# [EXERCISE TASK]
Extract the data exactly, missing nothing.

==== DATA FOR THIS TASK

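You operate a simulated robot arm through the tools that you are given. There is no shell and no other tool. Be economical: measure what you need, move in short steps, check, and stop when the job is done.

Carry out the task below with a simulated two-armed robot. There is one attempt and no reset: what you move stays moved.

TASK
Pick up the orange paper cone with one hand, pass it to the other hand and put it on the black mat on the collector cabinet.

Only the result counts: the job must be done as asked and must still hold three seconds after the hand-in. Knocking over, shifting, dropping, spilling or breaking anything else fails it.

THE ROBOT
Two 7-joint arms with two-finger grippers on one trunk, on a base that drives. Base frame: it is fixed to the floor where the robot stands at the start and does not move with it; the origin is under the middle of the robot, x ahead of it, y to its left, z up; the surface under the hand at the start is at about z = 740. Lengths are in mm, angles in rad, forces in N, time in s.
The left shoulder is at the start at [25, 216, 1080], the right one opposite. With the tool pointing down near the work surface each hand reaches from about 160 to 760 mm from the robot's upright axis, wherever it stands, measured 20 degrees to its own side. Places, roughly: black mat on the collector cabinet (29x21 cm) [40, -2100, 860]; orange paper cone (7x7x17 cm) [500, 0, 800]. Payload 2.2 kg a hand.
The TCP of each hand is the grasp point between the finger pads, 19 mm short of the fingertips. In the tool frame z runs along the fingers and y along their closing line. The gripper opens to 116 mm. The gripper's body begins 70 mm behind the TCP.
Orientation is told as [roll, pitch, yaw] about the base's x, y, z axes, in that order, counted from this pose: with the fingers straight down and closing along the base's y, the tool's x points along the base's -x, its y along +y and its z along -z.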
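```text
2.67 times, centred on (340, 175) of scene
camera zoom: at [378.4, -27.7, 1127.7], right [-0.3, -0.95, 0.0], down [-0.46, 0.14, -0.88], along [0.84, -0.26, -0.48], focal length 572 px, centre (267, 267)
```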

========

# [WRITTEN ANSWER]
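You operate a simulated robot arm through the tools that you are given. There is no shell and no other tool. Be economical: measure what you need, move in short steps, check, and stop when the job is done.

Carry out the task below with a simulated two-armed robot. There is one attempt and no reset: what you move stays moved.

TASK
Pick up the orange paper cone with one hand, pass it to the other hand and put it on the black mat on the collector cabinet.

Only the result counts: the job must be done as asked and must still hold three seconds after the hand-in. Knocking over, shifting, dropping, spilling or breaking anything else fails it.

THE ROBOT
Two 7-joint arms with two-finger grippers on one trunk, on a base that drives. Base frame: it is fixed to the floor where the robot stands at the start and does not move with it; the origin is under the middle of the robot, x ahead of it, y to its left, z up; the surface under the hand at the start is at about z = 740. Lengths are in mm, angles in rad, forces in N, time in s.
The left shoulder is at the start at [25, 216, 1080], the right one opposite. With the tool pointing down near the work surface each hand reaches from about 160 to 760 mm from the robot's upright axis, wherever it stands, measured 20 degrees to its own side. Places, roughly: black mat on the collector cabinet (29x21 cm) [40, -2100, 860]; orange paper cone (7x7x17 cm) [500, 0, 800]. Payload 2.2 kg a hand.
The TCP of each hand is the grasp point between the finger pads, 19 mm short of the fingertips. In the tool frame z runs along the fingers and y along their closing line. The gripper opens to 116 mm. The gripper's body begins 70 mm behind the TCP.
Orientation is told as [roll, pitch, yaw] about the base's x, y, z axes, in that order, counted from this pose: with the fingers straight down and closing along the base's y, the tool's x points along the base's -x, its y along +y and its z along -z.
```text
2.67 times, centred on (340, 175) of scene
camera zoom: at [378.4, -27.7, 1127.7], right [-0.3, -0.95, 0.0], down [-0.46, 0.14, -0.88], along [0.84, -0.26, -0.48], focal length 572 px, centre (267, 267)
```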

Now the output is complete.